I hate to say it, but this was another attempt to cash in on the Vampire Craze stirred up by all the Twilight stuff.  Not only does this try to borrow from the hype of the Twilght stuff, its plot is a mix between 2 other films: "The Omega Man" (1971 with Charlton Heston-which was remade in 2007 with Will Smith's "I am Legend") and another Charlton Heston film in 1973 called "Soylent Green" as the food supply is running out.  Nutshell, vampires rule the world and farm humans for their blood.  Reminiscent of tapping maple trees in Maine for their sap to make maple syrup, Sam Neill (Jurassic Park) runs a plant that taps confined humans for their blood to feed the ever growing vampire population.  I snicker in that should the same people who rail against KFC for growing chickens that never touch the ground were around in this film, they would hopefully be doing the same for the humans whose feet never touch the ground either. 
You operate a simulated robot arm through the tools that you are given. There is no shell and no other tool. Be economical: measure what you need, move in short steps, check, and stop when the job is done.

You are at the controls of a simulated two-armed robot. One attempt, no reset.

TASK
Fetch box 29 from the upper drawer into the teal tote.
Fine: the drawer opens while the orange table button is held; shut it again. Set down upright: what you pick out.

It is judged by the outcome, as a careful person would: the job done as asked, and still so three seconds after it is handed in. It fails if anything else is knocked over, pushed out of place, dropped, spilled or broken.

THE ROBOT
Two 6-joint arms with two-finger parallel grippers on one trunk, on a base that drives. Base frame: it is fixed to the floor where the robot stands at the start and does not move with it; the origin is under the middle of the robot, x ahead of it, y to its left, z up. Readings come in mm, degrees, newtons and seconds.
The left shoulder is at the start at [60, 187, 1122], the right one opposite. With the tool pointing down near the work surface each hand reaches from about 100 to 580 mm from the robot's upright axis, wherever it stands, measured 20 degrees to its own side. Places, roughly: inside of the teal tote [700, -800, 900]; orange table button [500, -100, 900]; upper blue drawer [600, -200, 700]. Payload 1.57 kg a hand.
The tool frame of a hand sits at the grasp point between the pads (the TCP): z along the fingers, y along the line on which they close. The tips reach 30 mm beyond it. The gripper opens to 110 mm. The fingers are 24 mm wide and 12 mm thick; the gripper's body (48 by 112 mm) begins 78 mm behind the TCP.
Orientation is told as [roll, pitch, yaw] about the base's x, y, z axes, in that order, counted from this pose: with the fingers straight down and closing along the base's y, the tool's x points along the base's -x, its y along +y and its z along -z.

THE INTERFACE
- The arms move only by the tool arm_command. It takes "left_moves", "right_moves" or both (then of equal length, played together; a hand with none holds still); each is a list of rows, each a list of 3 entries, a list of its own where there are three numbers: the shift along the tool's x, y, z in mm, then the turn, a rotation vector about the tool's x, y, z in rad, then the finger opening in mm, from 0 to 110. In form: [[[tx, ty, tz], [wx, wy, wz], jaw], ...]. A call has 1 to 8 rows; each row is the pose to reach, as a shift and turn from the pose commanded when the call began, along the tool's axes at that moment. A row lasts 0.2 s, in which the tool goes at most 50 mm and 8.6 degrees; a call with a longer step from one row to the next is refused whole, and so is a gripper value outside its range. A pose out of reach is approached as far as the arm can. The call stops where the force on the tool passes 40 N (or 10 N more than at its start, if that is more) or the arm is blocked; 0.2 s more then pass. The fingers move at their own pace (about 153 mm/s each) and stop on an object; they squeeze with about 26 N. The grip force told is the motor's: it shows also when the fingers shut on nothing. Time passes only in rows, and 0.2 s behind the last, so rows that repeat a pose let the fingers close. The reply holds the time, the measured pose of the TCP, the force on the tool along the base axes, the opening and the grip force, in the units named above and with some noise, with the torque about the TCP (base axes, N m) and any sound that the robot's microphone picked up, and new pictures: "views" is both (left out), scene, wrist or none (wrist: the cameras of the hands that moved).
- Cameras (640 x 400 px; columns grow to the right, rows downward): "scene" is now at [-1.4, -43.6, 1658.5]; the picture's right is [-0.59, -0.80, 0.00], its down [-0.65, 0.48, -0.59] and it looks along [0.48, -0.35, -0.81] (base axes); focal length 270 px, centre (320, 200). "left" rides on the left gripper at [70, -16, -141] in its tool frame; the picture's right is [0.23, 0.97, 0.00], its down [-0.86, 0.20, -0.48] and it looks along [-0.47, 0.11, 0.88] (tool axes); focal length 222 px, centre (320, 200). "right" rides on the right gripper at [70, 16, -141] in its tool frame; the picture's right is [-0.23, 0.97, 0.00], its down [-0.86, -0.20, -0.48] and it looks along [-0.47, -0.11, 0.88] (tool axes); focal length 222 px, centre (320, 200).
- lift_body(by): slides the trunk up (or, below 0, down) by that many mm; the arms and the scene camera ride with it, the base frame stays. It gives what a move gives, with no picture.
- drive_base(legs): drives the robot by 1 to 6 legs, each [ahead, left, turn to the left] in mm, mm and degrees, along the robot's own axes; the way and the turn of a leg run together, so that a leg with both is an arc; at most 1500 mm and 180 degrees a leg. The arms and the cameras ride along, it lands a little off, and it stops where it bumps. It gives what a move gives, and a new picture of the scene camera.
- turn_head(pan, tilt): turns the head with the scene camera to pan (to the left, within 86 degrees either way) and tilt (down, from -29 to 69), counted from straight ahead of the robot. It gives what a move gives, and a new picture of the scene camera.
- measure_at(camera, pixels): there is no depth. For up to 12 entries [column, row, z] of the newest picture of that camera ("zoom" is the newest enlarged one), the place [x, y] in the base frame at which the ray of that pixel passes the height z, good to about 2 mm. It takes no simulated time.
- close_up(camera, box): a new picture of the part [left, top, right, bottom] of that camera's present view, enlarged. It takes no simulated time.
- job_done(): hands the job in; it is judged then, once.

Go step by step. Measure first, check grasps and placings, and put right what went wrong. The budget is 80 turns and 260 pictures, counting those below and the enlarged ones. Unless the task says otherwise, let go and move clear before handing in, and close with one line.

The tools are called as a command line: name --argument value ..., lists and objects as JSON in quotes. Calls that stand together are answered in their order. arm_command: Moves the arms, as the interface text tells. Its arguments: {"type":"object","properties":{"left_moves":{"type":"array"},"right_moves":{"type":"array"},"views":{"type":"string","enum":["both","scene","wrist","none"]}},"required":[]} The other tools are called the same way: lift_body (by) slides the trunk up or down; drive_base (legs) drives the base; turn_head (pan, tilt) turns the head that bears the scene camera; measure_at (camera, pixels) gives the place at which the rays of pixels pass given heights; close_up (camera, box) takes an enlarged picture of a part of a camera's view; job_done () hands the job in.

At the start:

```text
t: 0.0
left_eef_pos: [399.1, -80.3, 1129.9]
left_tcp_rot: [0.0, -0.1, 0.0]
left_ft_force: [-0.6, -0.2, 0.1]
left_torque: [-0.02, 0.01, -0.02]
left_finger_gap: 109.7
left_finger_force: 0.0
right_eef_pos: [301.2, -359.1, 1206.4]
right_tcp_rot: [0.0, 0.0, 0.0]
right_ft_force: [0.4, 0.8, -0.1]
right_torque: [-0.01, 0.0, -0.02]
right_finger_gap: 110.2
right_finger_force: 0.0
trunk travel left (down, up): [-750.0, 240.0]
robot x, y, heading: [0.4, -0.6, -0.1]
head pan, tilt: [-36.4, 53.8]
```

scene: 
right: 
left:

The issue is that the blood supply is running out and Ethan Hawke (Gattaca, White Fang, Alive) has to develop an alternative food source to feed the masses.  He is against the hunting, confining, and harvesting of humans and when he runs across a band of humans, he seeks to protect them and in the process runs into Willem Dafoe (Spiderman, The Last Temptation of Christ, a few butt drippy mid-century British Romances) who has stumbled on a cure for vampirism and an ability to return from vampire to human.  The deal is, can Hawke and Dafoe get their cure to the vampires before all humans are killed off? Oh my!

As soon as the movie started, I was given a choice of version to watch at the movie's beginning: Human or Vampire and this clued me that major amounts of cheese were on their way for the rest of the film.  For all I know, this may have been some trackable test the CIA put in so I chose Human to stay above possible suspicion.  The overall plot is a familiar one in which the lone voice in wilderness is seen as a Benedict Arnold by his people/vampires.  Of course he is the sane one and he must battle impossible odds to lead the overwhelming majority to his way of thinking.  This plot line, as mentioned before, uses the vampire craze to get what it can in the way of an audience.  In essence, it is like the plasma compared to Twilight's real blood. 

Neill, Dafoe, and Hawke are great actors (though Dafoe does seem a bit over the top) and without them, lesser actors would have caused the movie's early return to the red envelope.  I wonder though, all of these actors were in awesome films a while back...what happened?  They are now in films that don't even seem to make to the big screen but that go straight to DVD.  Oh well.  Okay, so the acting is good by those 3 and a few others, the directing is good as well as it does not detract from the movie.  The script; nothing really noteworthy so it is fine.  On the cinematography, it was all okay too.

If you are at the end of movies you want to see and ready for just about anything until new releases hit the queue, this will do, but it is not a first string movie to see.